■ YOUR INSTRUCTIONS ■
Work out the number of lines in the listing that include the string "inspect". Reply with that number alone.
** BEGIN **
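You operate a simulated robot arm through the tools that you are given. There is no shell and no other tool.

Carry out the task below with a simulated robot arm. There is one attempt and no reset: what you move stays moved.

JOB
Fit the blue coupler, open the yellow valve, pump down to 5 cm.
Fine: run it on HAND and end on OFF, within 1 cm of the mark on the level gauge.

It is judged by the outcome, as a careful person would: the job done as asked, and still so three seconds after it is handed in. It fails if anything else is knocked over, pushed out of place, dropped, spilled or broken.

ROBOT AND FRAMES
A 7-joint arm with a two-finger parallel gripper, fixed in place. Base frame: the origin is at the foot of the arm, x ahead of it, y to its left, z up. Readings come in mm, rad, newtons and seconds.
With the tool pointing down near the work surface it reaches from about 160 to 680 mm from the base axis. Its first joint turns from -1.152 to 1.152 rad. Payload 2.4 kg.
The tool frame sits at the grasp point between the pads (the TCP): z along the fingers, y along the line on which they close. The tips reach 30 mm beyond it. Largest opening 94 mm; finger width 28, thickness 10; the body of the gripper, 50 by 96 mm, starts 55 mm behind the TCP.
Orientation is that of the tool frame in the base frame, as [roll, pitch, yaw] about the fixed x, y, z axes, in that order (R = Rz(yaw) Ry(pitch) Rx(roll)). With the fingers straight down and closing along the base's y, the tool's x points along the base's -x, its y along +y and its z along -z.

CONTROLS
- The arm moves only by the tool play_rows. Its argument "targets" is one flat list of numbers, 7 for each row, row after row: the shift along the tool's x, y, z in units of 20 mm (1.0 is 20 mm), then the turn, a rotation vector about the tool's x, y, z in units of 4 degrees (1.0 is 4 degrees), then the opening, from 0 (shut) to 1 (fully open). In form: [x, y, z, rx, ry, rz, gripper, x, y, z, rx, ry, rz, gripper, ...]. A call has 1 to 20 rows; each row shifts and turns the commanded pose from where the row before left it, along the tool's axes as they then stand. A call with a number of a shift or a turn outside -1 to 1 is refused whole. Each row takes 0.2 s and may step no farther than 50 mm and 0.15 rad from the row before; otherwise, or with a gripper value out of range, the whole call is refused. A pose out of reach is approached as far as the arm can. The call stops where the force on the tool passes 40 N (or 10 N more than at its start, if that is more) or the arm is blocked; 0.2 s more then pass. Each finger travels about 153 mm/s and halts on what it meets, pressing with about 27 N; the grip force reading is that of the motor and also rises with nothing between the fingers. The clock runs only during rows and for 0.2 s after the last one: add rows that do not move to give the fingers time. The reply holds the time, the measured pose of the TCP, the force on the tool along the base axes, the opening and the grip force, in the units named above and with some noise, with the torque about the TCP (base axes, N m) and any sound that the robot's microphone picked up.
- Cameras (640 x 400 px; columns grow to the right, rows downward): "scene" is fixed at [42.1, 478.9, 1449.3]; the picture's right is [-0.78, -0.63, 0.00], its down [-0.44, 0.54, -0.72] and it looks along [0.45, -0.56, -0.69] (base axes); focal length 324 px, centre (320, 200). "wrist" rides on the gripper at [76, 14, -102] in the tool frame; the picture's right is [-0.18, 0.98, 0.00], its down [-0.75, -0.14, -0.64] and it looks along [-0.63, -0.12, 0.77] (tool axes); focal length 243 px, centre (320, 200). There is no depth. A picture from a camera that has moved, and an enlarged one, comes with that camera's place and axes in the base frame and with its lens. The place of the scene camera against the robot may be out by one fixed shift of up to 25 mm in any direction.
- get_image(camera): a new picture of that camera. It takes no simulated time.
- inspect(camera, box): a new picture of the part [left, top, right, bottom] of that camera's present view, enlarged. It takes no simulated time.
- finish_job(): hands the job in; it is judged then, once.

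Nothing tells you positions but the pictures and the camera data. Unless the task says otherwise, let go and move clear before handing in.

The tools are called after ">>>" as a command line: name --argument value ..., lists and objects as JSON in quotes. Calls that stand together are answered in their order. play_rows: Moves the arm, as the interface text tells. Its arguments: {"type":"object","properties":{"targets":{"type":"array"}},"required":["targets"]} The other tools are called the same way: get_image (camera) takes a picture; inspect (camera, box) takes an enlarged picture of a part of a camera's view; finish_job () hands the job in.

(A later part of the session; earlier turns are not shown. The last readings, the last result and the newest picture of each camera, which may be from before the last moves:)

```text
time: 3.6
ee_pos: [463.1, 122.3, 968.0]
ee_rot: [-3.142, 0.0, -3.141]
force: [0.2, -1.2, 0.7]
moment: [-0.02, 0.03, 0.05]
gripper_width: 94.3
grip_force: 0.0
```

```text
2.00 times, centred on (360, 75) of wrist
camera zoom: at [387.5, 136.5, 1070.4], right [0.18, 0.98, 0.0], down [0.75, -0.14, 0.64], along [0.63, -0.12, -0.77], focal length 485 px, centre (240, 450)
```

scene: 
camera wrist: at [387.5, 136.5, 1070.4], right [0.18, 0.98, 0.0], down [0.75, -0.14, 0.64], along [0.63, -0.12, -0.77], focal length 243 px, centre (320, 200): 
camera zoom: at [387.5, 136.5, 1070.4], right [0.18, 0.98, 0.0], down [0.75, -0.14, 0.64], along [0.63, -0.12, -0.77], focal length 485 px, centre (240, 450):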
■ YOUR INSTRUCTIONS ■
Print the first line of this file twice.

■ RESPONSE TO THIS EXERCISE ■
** END **
■ RESPONSE TO THIS EXERCISE ■
2